Aim:
Write out the document text from "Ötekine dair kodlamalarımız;" to "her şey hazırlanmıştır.", both included.

* begin Document text *

Ötekine Dair - İdris Erdoğdu

  ÖTEKİNE DAİR

              Ötekine dair kodlamalarımız; aslında kendi var olduğumuz durumu, noktayı ve konumu belirlemede önemlidir. Çünkü ötekinin konumu insan olarak veya insan dışı olarak tanımlandığında; bizim insan olma halimizin sınırları da belirlenir. 
             Sırp kökenli performans sanatçısı Marina Abramowiç’in 1979 yılında vücut sanat akımı çerçevesinde yaptığı “Rytm O” adlı çalışma bize bu açıklamalar doğrultusunda önemli bir farkındalık sunar. Abramowiç, boş bir sergi salonunda masanın üzerine dizilmiş cansız nesnelerle birlikte giyinik halde kendisini de nesnelerin uzantısı olarak, hareketsiz sunar.  İzleyiciler salona girdiklerinde masanın üzerinde çikolatadan çiçeğe, keklerden meyvelere, bıçaklardan kırbaca ve kurşunlarla bir tabancaya varana kadar her şey hazırlanmıştır. 
             İzleyiciler, önceleri masanın üstünde duran pasta, meyve vs. nesneler sanatçıya yedirmeye çalışırlar. Arkasından sanatçı elleri kolları farklı şekillerde durmaya zorlanır. İzleyicilerden biri sanatçıya tokat atar ve tepki gelmediğini görünce ardından gelenler şiddetin boyutunu artırarak kimisi bıçakla karnını çizer, kimisi boynundan kan akıtarak emer; birisi de eline aldığı silahı doldurarak sanatçını şakağına dayar. İçerde bulunan topluluğun duyarsızlığının arttığı en son noktada izleyicilerden biri sanatçının parçalanmış elbiselerini yırtarak; yere yatırıp tecavüze yeltenir. 
            Bu son aşamaya kadar salonda bulunan katılımcıların bir kısmı yapılanlardan büyük bir zevk alarak izlerken, küçük bir kısmı olaya sessiz kalmak dışında bir tepki vermemişlerdir.

* end Document text *
* begin Material provided *

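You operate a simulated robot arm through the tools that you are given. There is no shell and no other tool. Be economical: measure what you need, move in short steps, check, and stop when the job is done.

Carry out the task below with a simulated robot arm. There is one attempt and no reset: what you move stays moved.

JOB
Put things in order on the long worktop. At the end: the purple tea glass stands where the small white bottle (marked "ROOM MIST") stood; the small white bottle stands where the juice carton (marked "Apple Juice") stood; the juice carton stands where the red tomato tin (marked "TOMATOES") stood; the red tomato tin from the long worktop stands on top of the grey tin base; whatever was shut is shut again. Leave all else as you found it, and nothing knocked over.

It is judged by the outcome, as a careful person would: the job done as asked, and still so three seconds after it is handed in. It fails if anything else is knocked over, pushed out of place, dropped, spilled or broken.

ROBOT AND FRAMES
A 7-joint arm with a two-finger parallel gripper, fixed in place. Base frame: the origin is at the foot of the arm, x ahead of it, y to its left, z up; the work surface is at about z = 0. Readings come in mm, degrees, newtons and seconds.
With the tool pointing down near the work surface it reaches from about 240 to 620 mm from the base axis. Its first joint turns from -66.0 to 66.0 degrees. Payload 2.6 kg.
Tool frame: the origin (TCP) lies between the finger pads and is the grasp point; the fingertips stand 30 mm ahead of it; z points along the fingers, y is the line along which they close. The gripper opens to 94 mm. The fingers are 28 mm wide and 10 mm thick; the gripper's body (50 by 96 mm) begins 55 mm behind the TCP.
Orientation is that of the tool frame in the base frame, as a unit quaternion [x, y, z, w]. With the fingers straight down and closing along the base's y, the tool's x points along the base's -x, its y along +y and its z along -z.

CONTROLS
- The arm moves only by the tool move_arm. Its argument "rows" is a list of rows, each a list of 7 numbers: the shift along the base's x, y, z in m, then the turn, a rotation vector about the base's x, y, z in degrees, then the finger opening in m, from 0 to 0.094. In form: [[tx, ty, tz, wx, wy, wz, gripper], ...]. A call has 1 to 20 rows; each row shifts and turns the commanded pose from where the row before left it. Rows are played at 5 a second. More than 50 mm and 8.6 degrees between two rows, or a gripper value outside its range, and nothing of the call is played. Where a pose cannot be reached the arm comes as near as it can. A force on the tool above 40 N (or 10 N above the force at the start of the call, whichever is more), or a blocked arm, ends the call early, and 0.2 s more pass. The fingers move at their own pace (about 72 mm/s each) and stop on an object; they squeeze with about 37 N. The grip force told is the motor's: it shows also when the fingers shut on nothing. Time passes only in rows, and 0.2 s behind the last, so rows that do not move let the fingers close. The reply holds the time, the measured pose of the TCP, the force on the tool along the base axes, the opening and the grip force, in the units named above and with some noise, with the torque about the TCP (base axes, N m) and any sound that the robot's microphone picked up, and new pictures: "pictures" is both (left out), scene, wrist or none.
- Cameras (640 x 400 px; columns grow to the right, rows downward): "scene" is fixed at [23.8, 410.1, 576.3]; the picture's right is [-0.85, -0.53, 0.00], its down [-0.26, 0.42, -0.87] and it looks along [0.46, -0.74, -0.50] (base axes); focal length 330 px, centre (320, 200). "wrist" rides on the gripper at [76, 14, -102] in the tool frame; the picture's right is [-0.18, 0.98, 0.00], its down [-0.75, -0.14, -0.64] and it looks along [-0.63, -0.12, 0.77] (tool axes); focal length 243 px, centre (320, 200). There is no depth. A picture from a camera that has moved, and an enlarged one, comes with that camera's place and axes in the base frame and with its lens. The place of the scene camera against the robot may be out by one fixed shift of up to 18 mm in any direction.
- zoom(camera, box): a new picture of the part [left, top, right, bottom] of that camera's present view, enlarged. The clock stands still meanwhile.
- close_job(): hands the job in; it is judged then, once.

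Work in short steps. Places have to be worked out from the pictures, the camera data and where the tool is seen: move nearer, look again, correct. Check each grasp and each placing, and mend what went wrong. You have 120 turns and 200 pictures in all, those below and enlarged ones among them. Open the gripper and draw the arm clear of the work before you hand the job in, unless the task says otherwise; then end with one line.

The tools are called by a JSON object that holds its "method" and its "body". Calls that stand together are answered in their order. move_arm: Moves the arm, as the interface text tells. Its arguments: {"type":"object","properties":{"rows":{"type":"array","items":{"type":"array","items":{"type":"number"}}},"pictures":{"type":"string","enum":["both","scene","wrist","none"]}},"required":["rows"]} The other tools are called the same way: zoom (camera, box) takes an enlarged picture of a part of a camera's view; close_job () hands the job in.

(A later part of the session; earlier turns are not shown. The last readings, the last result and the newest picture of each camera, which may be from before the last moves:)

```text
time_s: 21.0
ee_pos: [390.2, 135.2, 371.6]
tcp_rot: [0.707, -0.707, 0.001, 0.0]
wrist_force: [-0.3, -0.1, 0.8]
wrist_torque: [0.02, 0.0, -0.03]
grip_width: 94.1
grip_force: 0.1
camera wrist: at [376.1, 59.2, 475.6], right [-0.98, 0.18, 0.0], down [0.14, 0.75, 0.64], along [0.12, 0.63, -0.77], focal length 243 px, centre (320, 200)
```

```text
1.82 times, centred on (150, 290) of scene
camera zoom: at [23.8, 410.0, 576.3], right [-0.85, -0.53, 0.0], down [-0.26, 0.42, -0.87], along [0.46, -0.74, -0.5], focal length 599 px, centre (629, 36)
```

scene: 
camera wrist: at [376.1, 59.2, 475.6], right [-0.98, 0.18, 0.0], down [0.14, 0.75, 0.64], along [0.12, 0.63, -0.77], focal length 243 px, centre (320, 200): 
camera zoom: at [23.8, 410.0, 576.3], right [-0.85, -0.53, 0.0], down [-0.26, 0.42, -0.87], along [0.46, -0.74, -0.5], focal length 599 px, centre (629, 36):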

* end Material provided *

Finished answer:
Ötekine dair kodlamalarımız; aslında kendi var olduğumuz durumu, noktayı ve konumu belirlemede önemlidir. Çünkü ötekinin konumu insan olarak veya insan dışı olarak tanımlandığında; bizim insan olma halimizin sınırları da belirlenir. 
             Sırp kökenli performans sanatçısı Marina Abramowiç’in 1979 yılında vücut sanat akımı çerçevesinde yaptığı “Rytm O” adlı çalışma bize bu açıklamalar doğrultusunda önemli bir farkındalık sunar. Abramowiç, boş bir sergi salonunda masanın üzerine dizilmiş cansız nesnelerle birlikte giyinik halde kendisini de nesnelerin uzantısı olarak, hareketsiz sunar.  İzleyiciler salona girdiklerinde masanın üzerinde çikolatadan çiçeğe, keklerden meyvelere, bıçaklardan kırbaca ve kurşunlarla bir tabancaya varana kadar her şey hazırlanmıştır.